Interview/ Patrick de la Chevardière, directeur financier de Total

14/01/2009 - 10:45 - Option Finance

(AOF) - Centralien, diplômé d'HEC, Patrick de la Chevardière, 51 ans, est entré chez Total en 1982, comme ingénieur forage à la direction Exploration et Production, fonction qu'il occupe jusqu'en 1989. Il rejoint ensuite la direction financière comme chargé d'affaires et devient, en 1995, directeur du département Opérations et Filiales. En 2000, il est nommé directeur Asie à la direction Raffinage et Marketing. En 2003, il devient directeur financier adjoint avant de prendre les rênes de la direction financière en mai dernier. Dans un environnement chahuté, Patrick de la Chevardière a pour priorités premières de sécuriser ses placements de trésorerie et d'assurer les besoins de financement courants du groupe. Mais pour que ce dernier continue à investir, une baisse des coûts s'impose également.

Après avoir été directeur financier adjoint de Total, vous avez pris la tête de la direction financière en juin dernier, juste avant le rebond de la crise financière. Quelles ont été, dans cet environnement mouvementé, vos priorités ?

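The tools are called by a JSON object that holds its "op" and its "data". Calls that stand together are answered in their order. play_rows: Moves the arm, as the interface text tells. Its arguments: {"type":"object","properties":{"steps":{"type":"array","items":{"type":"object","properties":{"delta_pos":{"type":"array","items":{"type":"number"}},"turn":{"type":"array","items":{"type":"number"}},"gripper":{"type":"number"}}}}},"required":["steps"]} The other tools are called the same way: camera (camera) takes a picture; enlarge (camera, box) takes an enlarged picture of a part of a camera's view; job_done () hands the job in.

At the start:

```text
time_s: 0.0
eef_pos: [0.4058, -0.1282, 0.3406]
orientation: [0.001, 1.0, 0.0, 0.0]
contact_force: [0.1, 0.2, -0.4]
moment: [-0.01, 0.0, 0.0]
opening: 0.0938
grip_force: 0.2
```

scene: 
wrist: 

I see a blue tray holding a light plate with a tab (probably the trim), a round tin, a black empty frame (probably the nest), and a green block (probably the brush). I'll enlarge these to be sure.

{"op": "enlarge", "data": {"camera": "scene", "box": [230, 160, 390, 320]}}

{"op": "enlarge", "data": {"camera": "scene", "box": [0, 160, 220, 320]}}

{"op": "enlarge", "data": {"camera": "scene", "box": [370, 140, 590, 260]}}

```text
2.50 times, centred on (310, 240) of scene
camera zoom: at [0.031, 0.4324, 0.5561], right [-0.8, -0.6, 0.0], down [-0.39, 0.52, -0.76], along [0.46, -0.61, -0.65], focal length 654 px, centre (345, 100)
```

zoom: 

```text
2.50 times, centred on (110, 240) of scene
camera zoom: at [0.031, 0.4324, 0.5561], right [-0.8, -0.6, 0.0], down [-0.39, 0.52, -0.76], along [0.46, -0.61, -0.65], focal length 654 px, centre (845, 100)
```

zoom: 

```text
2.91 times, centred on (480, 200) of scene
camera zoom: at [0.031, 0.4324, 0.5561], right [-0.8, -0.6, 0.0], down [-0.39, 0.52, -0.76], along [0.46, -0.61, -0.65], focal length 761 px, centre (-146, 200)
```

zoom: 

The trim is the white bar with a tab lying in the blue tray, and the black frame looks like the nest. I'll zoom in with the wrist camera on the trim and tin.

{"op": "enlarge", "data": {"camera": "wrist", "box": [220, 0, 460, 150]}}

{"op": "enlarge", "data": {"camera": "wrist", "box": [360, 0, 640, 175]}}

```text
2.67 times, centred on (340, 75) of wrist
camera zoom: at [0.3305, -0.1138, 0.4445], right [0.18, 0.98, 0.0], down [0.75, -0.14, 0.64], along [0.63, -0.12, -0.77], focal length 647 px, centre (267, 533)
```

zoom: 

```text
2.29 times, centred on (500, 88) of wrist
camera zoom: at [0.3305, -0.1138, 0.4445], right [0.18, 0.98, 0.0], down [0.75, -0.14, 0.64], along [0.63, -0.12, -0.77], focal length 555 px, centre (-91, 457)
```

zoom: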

L'environnement financier a fondamentalement changé en quelques mois, avec une liquidité qui a disparu du marché et un risque de contrepartie qui doit désormais être géré au plus près. Notre souci premier consiste donc à nous assurer que nous allons retrouver chaque matin la dizaine de milliards d'euros de trésorerie que nous avons à placer. La gestion de la trésorerie est en effet devenue problématique à la rentrée avec la faillite de Lehman, de Fortis… Nous avons mis en place ces derniers mois un suivi quotidien, et non plus hebdomadaire, de nos positions de trésorerie. Je vérifie ainsi deux fois par jour la situation de trésorerie avec nos contreparties, à 9 h 30 et à 18 h 30. Et nous ajustons nos encours de risques de contreparties chaque semaine au minimum, voire chaque jour. Malgré ces précautions, il faut savoir que, ces derniers mois, certains des flux qui devaient nous être versés ont été bloqués. Concrètement, le flux est bien parti de l'institution qui nous devait la somme, mais il a été bloqué au niveau de la banque de clearing – à chaque fois une banque britannique. Officiellement, il s'agissait d'erreurs, mais la confiance que nous avons dans le système de gestion des flux bancaires en a été considérablement affectée.

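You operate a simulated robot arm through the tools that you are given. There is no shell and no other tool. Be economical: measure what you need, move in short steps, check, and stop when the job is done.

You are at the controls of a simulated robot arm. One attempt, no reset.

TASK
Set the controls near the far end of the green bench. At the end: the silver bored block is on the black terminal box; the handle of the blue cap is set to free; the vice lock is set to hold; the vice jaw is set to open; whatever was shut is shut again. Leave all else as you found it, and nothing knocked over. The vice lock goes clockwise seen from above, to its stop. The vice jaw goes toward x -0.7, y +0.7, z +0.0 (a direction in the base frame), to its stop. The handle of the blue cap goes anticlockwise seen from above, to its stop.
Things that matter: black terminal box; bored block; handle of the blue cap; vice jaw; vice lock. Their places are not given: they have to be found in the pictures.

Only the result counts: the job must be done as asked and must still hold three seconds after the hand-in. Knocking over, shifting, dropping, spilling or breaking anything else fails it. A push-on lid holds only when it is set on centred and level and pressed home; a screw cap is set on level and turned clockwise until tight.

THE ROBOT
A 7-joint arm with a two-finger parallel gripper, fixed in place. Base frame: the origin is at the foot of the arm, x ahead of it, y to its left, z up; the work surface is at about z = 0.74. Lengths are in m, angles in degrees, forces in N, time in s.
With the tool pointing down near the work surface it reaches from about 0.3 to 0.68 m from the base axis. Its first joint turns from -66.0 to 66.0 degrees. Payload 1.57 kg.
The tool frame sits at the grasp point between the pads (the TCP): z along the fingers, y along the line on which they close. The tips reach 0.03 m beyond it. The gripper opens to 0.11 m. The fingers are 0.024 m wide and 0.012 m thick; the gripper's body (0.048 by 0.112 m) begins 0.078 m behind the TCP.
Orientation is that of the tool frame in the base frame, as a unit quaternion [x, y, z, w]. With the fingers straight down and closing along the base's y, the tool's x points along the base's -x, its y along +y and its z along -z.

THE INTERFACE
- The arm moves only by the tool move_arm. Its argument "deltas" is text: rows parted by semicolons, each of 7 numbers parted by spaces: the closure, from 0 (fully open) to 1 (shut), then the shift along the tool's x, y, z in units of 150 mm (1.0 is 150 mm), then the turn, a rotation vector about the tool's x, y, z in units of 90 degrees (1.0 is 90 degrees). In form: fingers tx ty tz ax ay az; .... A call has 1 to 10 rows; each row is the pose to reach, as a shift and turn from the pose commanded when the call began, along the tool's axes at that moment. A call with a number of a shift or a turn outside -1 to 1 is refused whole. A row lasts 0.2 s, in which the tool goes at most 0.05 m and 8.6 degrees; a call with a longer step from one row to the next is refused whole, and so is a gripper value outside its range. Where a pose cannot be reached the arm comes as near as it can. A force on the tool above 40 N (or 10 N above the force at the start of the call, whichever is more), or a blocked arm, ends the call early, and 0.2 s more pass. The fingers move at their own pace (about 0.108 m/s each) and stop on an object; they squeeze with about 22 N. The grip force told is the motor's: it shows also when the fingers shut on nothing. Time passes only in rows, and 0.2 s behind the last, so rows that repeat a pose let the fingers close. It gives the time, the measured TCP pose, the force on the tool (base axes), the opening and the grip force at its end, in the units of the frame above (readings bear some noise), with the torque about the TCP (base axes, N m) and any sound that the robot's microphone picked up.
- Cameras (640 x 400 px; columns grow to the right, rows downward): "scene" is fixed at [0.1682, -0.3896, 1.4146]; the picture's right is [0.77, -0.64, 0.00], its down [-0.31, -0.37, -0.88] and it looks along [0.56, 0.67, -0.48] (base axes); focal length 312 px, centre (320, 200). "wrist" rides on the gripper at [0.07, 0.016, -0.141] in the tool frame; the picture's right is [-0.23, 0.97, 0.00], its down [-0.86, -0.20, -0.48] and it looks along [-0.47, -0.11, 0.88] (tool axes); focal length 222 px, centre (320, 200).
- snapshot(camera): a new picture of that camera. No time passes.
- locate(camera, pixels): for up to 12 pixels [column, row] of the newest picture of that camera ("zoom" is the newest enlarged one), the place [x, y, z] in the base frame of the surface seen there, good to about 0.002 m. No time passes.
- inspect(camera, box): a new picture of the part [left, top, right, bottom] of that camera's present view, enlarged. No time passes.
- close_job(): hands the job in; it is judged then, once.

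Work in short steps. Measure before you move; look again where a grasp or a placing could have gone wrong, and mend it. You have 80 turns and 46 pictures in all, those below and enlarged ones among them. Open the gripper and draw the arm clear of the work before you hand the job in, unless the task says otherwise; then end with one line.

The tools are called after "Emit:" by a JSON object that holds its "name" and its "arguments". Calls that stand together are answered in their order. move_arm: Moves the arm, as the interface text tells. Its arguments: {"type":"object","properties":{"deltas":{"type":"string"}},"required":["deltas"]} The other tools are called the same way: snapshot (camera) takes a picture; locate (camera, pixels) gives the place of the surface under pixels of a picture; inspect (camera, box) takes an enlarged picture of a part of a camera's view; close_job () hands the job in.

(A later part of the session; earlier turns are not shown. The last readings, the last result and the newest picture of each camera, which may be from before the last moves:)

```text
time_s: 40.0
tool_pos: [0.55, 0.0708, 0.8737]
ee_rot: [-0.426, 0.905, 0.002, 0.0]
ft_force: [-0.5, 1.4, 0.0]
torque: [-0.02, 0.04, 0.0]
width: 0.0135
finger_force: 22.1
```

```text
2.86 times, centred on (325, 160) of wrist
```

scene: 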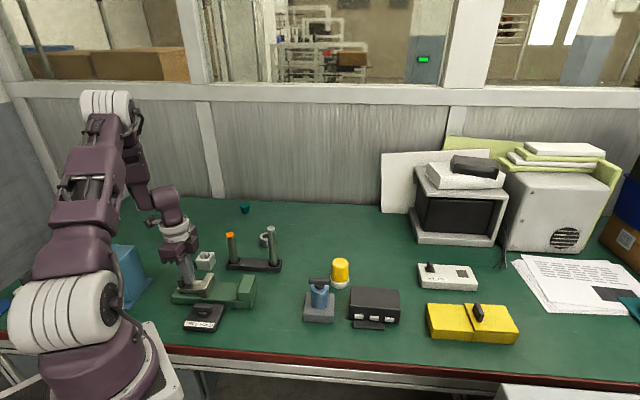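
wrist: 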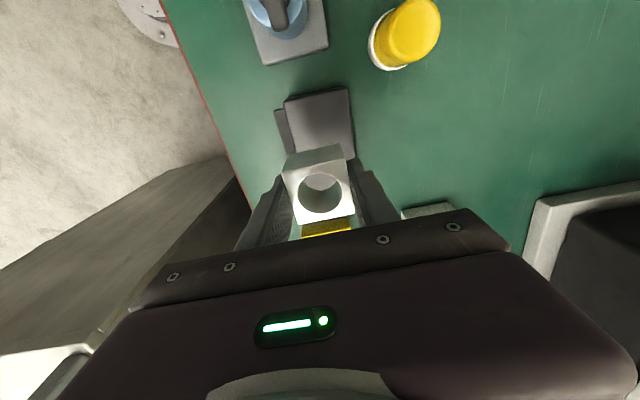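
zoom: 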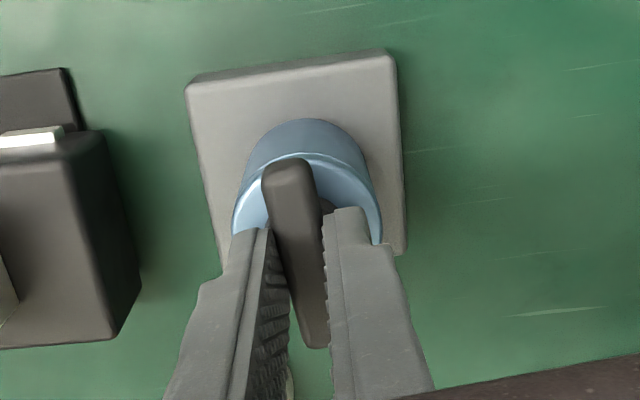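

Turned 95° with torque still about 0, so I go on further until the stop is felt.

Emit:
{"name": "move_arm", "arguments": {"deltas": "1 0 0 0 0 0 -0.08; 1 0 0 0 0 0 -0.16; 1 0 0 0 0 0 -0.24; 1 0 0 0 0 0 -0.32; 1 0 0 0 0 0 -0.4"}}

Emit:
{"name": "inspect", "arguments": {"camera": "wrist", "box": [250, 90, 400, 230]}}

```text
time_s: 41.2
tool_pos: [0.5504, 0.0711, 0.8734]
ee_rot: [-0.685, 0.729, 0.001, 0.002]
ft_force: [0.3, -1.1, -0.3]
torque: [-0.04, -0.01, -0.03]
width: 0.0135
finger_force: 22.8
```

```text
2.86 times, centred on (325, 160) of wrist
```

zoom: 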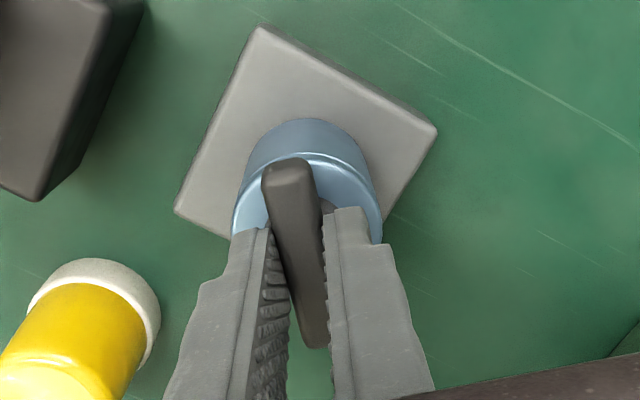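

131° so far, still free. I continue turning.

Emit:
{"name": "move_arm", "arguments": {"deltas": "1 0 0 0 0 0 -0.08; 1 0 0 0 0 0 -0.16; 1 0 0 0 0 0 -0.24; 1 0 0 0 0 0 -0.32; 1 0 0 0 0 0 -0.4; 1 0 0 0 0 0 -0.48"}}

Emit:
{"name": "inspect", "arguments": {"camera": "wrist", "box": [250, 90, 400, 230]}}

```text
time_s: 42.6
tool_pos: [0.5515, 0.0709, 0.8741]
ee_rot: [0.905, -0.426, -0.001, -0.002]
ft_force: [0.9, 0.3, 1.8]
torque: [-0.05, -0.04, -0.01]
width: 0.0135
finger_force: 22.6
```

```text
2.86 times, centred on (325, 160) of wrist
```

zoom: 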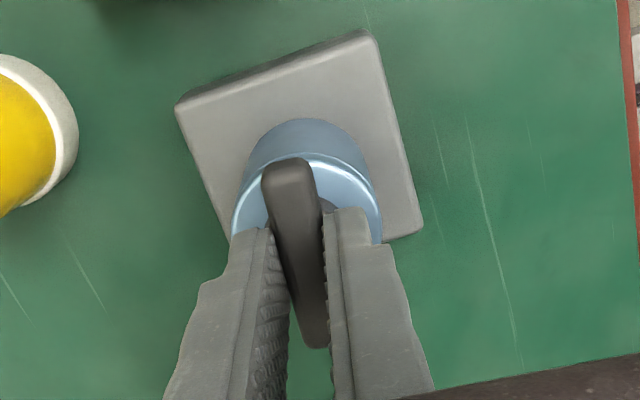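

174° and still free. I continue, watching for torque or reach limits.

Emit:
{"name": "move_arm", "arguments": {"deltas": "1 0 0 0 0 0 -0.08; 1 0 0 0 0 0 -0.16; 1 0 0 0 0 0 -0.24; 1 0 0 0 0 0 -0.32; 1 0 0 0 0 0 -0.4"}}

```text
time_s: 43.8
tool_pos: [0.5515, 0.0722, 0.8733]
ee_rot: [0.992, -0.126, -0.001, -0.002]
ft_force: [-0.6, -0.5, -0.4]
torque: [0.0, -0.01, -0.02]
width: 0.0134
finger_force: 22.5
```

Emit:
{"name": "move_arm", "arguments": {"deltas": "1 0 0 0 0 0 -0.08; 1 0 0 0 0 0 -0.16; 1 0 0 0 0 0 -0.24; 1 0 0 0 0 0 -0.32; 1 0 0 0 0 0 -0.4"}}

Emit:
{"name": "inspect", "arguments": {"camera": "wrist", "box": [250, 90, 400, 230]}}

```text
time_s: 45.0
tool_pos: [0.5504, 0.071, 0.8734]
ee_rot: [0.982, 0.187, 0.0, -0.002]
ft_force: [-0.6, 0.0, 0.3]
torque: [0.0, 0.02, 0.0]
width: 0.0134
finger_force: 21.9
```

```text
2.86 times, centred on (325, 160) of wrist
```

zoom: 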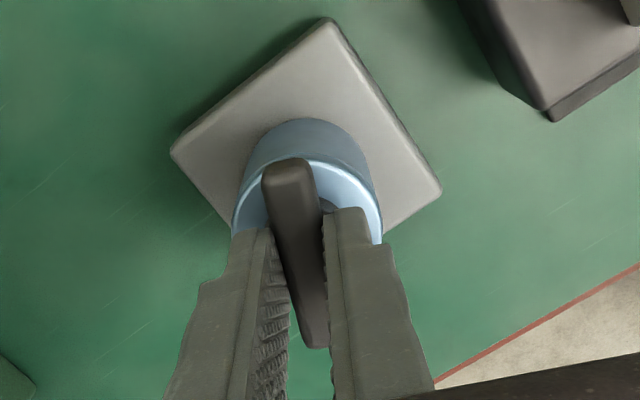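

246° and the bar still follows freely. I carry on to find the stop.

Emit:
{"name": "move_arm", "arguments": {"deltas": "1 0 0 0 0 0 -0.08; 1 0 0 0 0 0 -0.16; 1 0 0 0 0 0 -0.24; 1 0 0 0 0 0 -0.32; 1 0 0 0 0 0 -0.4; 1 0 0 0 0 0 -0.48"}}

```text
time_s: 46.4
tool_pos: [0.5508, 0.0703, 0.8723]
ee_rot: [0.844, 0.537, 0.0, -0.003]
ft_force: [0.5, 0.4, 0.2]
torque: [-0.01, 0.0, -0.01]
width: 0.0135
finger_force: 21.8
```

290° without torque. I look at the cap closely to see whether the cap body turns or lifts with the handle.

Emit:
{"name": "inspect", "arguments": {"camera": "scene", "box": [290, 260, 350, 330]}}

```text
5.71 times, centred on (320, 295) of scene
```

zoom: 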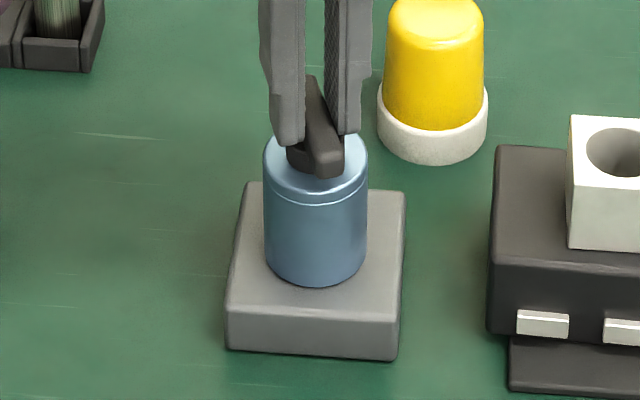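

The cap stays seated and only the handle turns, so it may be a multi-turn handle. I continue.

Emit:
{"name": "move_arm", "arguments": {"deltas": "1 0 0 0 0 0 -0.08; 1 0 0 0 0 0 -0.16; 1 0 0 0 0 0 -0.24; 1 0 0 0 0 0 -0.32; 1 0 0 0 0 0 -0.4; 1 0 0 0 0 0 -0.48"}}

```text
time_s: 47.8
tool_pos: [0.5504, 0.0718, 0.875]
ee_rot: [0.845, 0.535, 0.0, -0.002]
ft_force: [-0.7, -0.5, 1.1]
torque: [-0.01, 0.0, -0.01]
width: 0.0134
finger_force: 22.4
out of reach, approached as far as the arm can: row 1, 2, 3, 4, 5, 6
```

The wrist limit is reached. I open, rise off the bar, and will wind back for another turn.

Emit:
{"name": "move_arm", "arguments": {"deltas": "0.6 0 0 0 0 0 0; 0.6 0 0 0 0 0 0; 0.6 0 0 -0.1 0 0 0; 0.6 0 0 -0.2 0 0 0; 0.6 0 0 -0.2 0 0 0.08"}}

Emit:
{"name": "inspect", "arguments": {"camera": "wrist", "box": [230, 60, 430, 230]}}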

Comment gérez-vous plus précisément le risque de contrepartie ?

Avant, nous établissions une fois par an la liste des banques avec lesquelles nous voulions travailler, liste qui était revue de manière hebdomadaire. Cette liste, qui comportait 50 banques à l'origine, a été restreinte à une dizaine d'établissements, tous européens. Et nous ne prenons de risque de contreparties qu'auprès de banques que nous connaissons : l'expérience récente montre que le rating des banques n'est plus suffisant pour apprécier le risque de contrepartie. Par ailleurs, nous suivons l'évolution des CDS de ces dix banques : quand un certain seuil est dépassé, nous ne plaçons plus d'argent auprès de l'établissement concerné, qui sort alors de la liste. Et, avant que la banque ne réintègre ce dernier, nous attendons que le CDS ait non seulement baissé, mais soit bien stabilisé. Autre règle, que nous pratiquons cette fois depuis toujours : on ne prête qu'aux banques commerciales, qui nous ont toujours paru plus sûres que les banques d'investissement, en raison de leurs dépôts. Nous nous félicitons aujourd'hui de ce choix, qui n'était pas toujours très bien compris par nos traders. Il est vrai qu'aucun n'avait connu jusqu'alors de faillite bancaire… La crise vient de prouver que le risque de contrepartie n'était plus théorique.

Le fait de ne plus avoir qu'une dizaine de contreparties plutôt que cinquante modifie-t-il votre mode de travail ?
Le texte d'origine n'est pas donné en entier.